I use Langhe Nebbiolo from top producers and serve Barolo or Barbaresco with the brasato. I find the younger Nebbiolo to work better than my aged babies.

I add juniper berries, cinnamon, and cloves along with rosemary (I put the berries, bay leaves, rosemary, and cloves in cheesecloth so I don't have to fish them out later).

As most has noted in their reviews and Emiko suggested, I add more veggies for a thicker sauce. Almost double, depending on my time available to prep. Try using multicolored carrots. So delicious. In addition to chopping them for the mirepoix, I cut them in 2"ish pieces and fish them out before I blend the veggies. They absorb all that wonderful sauce and are nice to serve alongside the meat.

DO follow Emiko's suggestions about butter addition. Makes a big difference in adding richness to the sauce. Pancetta, too, is a great addition.

I cook mine in a LeCreuset Dutch oven in the oven (first at 350F for about 20 or so minutes, then down to 300F to finish)

I usually serve with creamy polenta, but mashed potatoes are delicious as well.

Advice from a chef friend in Asti--if you need to add more liquid after it has been cooking awhile, add water, not stock. This goes for any long-cooking sauce such as red gravy (what we call it in New Orleans).

Thanks Emiko for this great recipe.
 
Ororaf March 7, 2021
Made this recipe several times. Each time I added more and more of the recommended ingredients. Until I was even adding the juniper berries and cinnamon. It is a great recipe. I use the oven to make it.

This time I will add eight medium onions, 8x celery, and 8x carrots in order to thicken the sauce. At the end I boil down the liquid to reduce it and thicken it
 
violet L. March 12, 2018
I plan to prepare this pot roast and surprise my family with it this weekend. Question: Where are the notes regarding the wine, the spices, and the juniper berries?
 
Author Comment
Emiko March 12, 2018
Just underneath the heading photograph of the dish, you'll see the section "Author notes" and if you click on "more" you'll see the full notes.
 
Ororaf February 20, 2017
Additional comment: cooked in in oven
 
Ororaf February 20, 2017
My cut of meat had a fair amount of marbling. The wife asked the butcher for the flatter cut of beef rather than the more round cut. The round cut has less marbling. I made a few mistakes which I will resolve during v2. I forgot to reduce the wine per the instructions. I left out the butter at the end too.

The recipe leaves you with a very generous amount of gravy. I reduced it using high heat for 20 minutes. I was left with a quart 1/2 plus. Served it with fluffy mashed potatoes, steamed garlic green beans, and Cuban arroz congri. For dessert freshly made salted caramel ice cream.

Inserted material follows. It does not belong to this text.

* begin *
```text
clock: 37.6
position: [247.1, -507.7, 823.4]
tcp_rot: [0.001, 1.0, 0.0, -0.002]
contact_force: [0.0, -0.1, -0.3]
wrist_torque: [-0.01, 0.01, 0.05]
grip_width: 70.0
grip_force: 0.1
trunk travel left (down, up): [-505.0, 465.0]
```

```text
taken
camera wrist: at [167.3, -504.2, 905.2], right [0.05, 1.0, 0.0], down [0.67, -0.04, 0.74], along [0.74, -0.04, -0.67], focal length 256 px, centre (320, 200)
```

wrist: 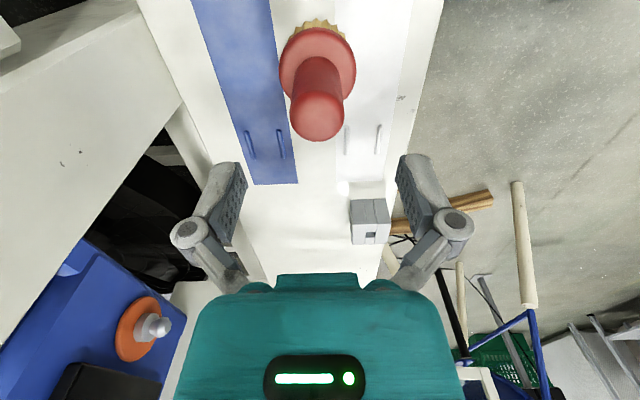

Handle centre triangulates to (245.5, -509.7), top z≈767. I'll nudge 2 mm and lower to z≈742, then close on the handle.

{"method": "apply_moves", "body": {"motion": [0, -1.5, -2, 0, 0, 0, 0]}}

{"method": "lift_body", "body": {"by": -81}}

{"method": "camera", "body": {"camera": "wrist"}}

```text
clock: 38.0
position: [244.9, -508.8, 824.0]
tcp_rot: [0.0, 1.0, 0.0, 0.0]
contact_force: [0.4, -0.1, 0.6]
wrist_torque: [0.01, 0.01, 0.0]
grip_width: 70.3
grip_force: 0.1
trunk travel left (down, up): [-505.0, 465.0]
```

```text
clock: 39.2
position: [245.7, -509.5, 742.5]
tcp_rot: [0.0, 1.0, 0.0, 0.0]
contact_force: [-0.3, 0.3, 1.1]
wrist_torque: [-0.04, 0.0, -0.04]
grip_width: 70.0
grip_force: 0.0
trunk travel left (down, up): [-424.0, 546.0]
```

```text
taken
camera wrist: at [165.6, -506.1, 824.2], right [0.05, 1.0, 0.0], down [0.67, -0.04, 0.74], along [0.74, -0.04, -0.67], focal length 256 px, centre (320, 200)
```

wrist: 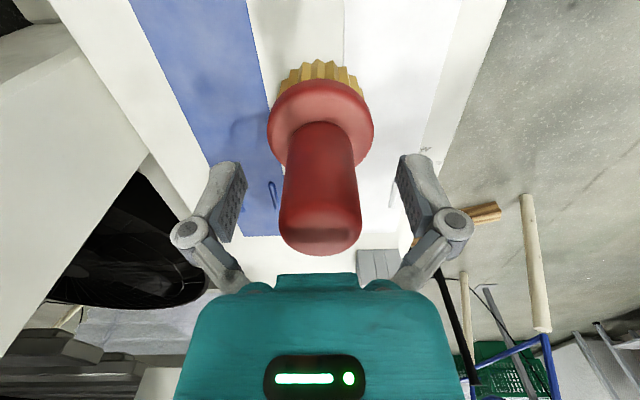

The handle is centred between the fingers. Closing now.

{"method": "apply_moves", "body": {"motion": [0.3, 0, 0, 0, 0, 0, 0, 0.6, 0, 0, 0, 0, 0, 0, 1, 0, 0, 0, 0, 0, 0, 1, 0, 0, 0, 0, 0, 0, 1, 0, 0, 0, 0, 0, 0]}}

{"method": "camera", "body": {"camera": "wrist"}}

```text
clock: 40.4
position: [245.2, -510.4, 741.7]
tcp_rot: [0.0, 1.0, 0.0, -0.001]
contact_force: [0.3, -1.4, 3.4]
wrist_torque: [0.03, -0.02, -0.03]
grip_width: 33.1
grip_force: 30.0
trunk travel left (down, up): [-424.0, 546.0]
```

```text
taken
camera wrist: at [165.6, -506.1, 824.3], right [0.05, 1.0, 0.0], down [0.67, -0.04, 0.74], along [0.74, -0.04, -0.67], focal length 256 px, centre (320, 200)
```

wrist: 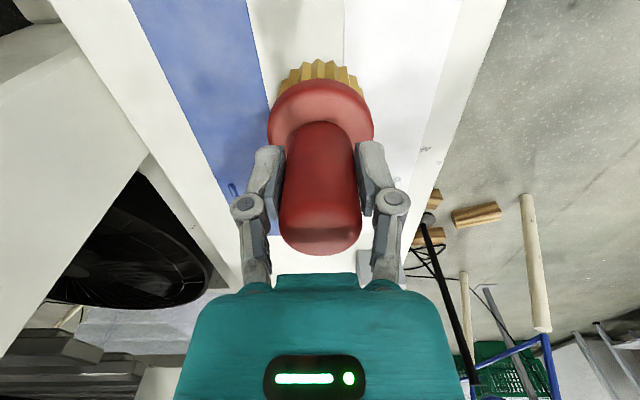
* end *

For v2 add the pancetta, reduce the wine, quadruple the onions, celery, and carrots. These get blended anyway.
 
Crystaltune February 12, 2017
I'm pretty sure that this was the best pot roast ever. I prepared it in LeCreuset Dutch oven, used a 3 1/2 lb chuck arm roast and at step 3 above, cooked on a lowest simmer with a lid for 3-4 hours. This is that great all-day-read-a-book roast that has the most delicious sauce. Worth every minute! Served with russet mashed potatoes.
 
TheAngel March 13, 2022
I also used my 5 qt LeCreuset Dutch oven, but I cooked it in the oven, first at 350 for about 20 minutes, then 300 for however long it takes to cook it to fork tender (I live at 8,000 ft ASL, so takes about 4 to 5 hours). As you say, worth every minute!
 
TAM December 12, 2016
I made this as written and after 2.5 hours, the beef was quite tough. I wound up putting it in the slow cooker for 6 hours while I went about my day, and returned to find it falling-apart tender (so not sliceable as in the recipe/picture, but a perfectly fine outcome anyway) - people making this may not want to assume/plan for only 2 hours of simmering.
 
Author Comment
Emiko December 13, 2016
Hi, it shouldn't be falling apart, it should still be firm enough that it can be sliced. 2 hours is sufficient time for it to be cooked through, and if you have bought good quality meat as described in the notes with a bit of marbling, and it's been cooking in wine (a tenderiser), it shouldn't be tough - it should be firm. But also. The key, the most important part, which I mention in the recipe, is to give it some time, so make this the day before. Slice it, or keep it whole, however you prefer (I prefer the previous) and place it back in its sauce until the next day. Then reheat and serve -- it absolutely is transformed and you will have tender, delicious slices of beef, without having to do anything else!